What did people want from Meadows and Trump?

They were calling for a public address to ask that pro-Trump protesters leave Capitol Hill, according to the texts read out by Cheney. Meadows had received “dozens of texts, including from Trump administration officials,” urging him to take immediate action, she said.

Some of the texts had apparently been sent from the federal legislature building itself, and described the urgency of the situation:

“We are under siege up here at the Capitol.”

“Mark, protestors are literally storming the Capitol. Breaking windows on doors. Rushing in. Is Trump going to say something?”

“POTUS has to come out firmly and tell protestors to dissipate. Someone is going to get killed.”


Others were sent by anchors at Fox News. Laura Ingraham wrote, as cited by Cheney: “Mark, the president needs to tell people in the Capitol to go home. This is hurting all of us. He is destroying his legacy.”

Sean Hannity wrote: “Can he make a statement? Ask people to leave the Capitol.”

Some even came from the president’s own family. Donald Trump, Jr. texted: “He’s got to condemn this [shit] ASAP. The Capitol Police tweet is not enough.” Meadows responded: “I’m pushing it hard. I agree.”

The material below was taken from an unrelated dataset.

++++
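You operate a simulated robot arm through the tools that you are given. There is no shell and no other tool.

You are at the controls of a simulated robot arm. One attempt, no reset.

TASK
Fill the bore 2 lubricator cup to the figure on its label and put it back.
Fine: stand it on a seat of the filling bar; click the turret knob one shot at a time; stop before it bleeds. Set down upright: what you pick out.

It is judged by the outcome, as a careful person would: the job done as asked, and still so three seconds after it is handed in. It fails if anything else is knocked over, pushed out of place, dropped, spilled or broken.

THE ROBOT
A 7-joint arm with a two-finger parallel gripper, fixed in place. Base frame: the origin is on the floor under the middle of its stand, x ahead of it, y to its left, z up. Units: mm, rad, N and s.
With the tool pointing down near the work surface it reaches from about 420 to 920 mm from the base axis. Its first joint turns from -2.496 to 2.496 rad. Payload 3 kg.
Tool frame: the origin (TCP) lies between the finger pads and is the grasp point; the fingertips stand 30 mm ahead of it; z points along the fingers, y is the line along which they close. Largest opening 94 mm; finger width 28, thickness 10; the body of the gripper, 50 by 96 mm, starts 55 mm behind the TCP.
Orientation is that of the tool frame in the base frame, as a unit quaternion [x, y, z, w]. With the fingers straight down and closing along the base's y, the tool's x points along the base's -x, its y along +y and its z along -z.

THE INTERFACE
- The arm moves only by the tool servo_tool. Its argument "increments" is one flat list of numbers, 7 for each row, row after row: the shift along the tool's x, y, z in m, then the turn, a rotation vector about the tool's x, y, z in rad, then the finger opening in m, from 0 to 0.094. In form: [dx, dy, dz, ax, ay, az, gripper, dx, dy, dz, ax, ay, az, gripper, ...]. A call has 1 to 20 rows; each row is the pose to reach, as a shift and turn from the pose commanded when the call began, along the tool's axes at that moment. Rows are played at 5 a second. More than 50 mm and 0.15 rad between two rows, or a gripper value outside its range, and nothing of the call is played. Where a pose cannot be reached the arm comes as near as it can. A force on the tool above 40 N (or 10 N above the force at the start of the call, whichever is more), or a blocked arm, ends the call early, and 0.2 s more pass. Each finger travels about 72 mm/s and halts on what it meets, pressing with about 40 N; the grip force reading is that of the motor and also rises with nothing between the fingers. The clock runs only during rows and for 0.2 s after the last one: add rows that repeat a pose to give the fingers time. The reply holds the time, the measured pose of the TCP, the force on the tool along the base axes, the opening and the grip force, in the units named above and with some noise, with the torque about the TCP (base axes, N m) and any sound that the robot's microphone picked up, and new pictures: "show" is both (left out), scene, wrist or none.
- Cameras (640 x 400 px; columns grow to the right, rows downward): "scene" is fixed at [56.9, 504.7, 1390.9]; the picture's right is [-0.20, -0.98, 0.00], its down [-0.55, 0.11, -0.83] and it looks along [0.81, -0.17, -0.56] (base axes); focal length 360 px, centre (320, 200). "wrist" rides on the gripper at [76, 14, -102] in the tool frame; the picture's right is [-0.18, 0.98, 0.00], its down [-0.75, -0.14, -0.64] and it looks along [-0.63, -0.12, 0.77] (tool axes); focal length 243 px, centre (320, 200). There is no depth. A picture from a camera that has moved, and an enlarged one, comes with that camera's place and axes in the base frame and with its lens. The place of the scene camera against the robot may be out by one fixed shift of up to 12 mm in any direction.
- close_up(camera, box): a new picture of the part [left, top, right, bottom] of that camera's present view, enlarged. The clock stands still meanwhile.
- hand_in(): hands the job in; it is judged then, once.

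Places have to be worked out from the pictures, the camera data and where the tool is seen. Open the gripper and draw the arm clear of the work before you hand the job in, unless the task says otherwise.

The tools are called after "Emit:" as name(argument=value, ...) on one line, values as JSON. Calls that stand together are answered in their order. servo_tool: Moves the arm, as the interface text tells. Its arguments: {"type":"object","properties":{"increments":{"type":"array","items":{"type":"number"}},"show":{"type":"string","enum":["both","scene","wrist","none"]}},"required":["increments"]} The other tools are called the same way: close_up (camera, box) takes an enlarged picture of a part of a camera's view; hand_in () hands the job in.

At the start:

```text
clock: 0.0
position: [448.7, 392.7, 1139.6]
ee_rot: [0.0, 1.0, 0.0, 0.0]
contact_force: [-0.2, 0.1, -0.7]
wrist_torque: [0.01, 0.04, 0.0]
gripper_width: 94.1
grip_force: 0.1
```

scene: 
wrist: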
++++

What was the aim in sharing the texts?

Cheney, a Republican and a vocal critic of the former president, argued that the exchanges constituted “further evidence of President Trump’s supreme dereliction of duty” during the January 6 riot.

She suggested Trump’s slowness in publicly calling on the protesters to leave may have amounted to him corruptly seeking to “obstruct or impede Congress officials proceeding to count electoral votes.”

“Mark Meadows’ testimony is necessary to inform our legislative judgments,” she added.

Speaking during the same hearing, Chairman Bennie G. Thompson blasted Meadows for his refusal to cooperate with the committee despite releasing a book describing the January 6 events and engaging in multiple media appearances to promote it. “He has no credible excuse for stonewalling the Select Committee’s investigation,” the Democrat said.

What is Meadows’ position?

Before Monday’s session, Meadows’ attorney asked the committee to reconsider their intention to refer his client for criminal prosecution for contempt of Congress, based on a “good-faith invocation of executive privilege and testimonial immunity.”

“A referral of a senior presidential aide would also be unwise because it would do great damage to the institution of the Presidency, as restraint in the application of the statute over time attests,” George Terwilliger III wrote in a letter.

The attorney stated that Meadows’ refusal of a deposition was due to his legal obligations as a former Trump staffer. He argued that the civil lawsuit that Meadows had filed against the investigators should first be allowed to run its course.